Edie Littlefield Sundby, a California woman with stage-4 gallbladder cancer, wrote a powerful Wall Street Journal op-ed that she will soon lose her medical insurance – and access to her life-saving oncologists – as a direct result of the Affordable Care Act.

But Think Progress, a far-left blog, countered with an article claiming that her insurance company, United Healthcare, left her in the lurch because it chose to abandon the individual insurance market for financial reasons.

Dan Pfeiffer, the White House communications director, tweeted a link to that story, titled 'The Real Reason That The Cancer Patient Writing In Today’s Wall Street Journal Lost Her Insurance.'

The impact on Twitter was both fast and furious, since Pfeiffer's Twitter feed is an 'official' White House account, meaning that it speaks for the administration.

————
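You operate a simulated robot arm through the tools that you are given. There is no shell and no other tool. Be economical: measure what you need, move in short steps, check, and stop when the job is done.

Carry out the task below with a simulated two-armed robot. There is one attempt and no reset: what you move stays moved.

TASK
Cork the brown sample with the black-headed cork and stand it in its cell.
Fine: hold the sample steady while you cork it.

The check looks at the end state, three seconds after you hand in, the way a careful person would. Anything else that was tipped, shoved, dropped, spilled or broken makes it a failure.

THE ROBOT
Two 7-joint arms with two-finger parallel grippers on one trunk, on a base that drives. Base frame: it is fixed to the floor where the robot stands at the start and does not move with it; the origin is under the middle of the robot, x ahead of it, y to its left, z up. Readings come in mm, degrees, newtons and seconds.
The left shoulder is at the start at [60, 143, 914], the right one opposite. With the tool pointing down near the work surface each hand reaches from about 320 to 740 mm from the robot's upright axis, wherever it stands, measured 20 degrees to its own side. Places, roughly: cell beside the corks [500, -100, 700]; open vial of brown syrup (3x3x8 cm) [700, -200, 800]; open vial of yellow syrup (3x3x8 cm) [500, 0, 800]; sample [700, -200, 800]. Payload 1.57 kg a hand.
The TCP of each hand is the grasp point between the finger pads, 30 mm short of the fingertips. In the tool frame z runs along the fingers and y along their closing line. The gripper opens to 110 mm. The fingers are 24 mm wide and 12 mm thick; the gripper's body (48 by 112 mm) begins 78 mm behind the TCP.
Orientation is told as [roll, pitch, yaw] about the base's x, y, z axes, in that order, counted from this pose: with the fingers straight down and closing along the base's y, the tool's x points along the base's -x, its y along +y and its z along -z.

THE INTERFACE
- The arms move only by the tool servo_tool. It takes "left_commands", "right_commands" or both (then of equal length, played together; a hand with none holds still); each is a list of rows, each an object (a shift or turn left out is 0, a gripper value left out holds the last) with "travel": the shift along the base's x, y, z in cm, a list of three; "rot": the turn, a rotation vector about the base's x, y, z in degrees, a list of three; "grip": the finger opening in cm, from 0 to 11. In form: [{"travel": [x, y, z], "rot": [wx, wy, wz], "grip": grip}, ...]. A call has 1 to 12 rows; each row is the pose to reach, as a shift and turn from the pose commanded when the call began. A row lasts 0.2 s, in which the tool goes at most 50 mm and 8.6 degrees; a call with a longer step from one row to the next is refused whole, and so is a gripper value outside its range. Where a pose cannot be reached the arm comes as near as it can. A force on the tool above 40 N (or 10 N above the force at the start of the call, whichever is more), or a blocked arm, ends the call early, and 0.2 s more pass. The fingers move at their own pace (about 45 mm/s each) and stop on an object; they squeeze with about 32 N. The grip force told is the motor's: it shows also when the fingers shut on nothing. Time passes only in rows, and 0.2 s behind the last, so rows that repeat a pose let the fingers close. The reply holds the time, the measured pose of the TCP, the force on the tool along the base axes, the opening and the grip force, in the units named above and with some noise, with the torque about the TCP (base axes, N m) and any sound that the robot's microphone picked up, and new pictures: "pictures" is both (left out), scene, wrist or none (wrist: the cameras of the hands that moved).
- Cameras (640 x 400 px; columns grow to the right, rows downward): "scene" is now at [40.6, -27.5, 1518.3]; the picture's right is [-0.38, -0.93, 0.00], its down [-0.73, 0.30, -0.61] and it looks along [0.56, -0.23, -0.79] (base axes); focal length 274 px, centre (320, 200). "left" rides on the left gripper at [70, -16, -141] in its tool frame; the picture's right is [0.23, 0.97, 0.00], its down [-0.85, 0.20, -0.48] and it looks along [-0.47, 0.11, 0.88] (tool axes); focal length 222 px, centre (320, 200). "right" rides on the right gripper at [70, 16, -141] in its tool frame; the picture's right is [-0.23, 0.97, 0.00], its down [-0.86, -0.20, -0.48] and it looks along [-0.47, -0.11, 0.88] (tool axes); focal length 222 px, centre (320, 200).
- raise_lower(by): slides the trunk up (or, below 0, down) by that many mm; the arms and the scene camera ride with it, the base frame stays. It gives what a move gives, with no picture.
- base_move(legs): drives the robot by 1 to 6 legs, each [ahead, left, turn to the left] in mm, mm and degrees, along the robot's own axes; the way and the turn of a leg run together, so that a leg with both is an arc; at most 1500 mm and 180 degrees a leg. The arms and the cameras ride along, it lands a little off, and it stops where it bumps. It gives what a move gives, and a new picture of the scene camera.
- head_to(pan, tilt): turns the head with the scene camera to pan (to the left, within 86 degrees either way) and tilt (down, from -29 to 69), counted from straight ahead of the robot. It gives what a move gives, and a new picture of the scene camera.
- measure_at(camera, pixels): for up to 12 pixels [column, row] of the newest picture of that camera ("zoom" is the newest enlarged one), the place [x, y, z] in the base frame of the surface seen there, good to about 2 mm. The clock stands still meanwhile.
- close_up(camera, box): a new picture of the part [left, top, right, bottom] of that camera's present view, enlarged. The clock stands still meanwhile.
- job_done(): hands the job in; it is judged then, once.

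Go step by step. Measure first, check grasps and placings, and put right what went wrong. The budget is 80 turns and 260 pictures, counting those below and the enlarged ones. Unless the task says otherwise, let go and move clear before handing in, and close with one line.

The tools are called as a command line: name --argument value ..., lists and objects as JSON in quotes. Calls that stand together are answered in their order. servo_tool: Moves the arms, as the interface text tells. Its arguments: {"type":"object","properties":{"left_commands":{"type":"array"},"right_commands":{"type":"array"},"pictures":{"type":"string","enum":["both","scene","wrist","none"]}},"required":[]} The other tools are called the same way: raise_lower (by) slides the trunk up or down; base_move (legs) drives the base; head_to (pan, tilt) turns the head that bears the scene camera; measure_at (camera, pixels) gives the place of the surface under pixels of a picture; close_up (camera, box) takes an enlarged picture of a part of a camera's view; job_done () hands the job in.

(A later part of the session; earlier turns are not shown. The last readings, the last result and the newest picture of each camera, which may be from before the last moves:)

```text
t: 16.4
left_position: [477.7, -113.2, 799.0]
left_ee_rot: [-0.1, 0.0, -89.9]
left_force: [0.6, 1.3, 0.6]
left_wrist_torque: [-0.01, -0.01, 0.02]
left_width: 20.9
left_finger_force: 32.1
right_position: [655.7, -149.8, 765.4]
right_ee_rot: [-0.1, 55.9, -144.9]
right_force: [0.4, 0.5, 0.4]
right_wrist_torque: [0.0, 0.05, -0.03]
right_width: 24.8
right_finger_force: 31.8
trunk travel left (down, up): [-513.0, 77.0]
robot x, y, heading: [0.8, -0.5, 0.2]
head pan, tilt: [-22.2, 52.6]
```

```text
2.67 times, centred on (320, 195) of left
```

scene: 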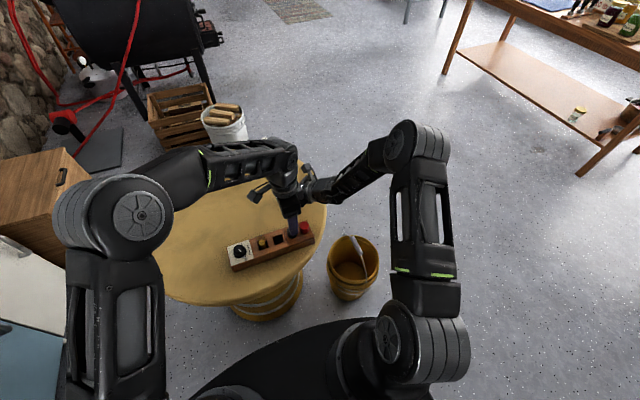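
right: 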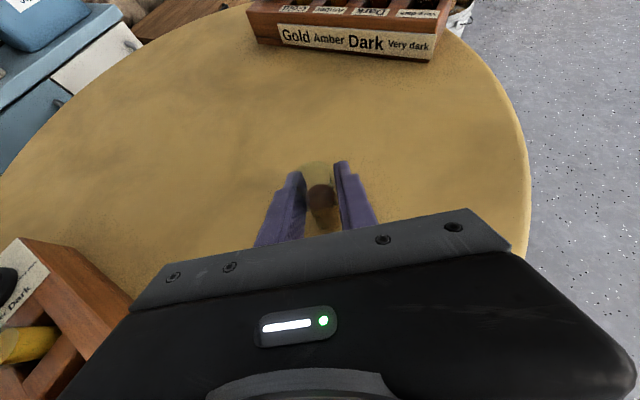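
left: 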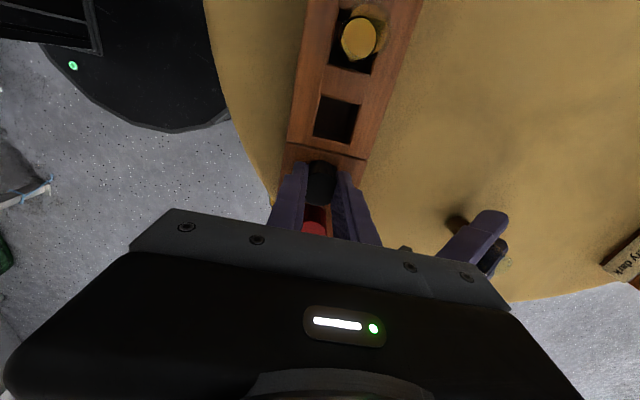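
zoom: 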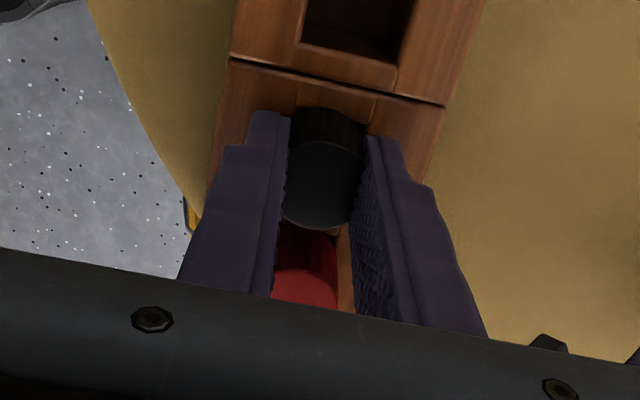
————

Sundby, who has battled her cancer since 2007, had explained that she is 'one of the losers' in the president's signature health insurance overhaul.

Cancer specialists at Stanford have 'kept me alive,' she wrote, 'but UCSD has provided emergency and local treatment support during wretched periods of this disease, and it is where my primary-care doctors are.'

Both hospitals, and the doctors who practice in them, are covered by her current PPO but Covered California, the state's Obamacare insurance exchange, doesn't offer a single plan that both Stanford and UCSD's medical centers will accept.

And, citing unfair tax breaks its competitors enjoy, United Healthcare has said it plans to pull out of California's individual insurance market entirely, leaving Sundy with few options.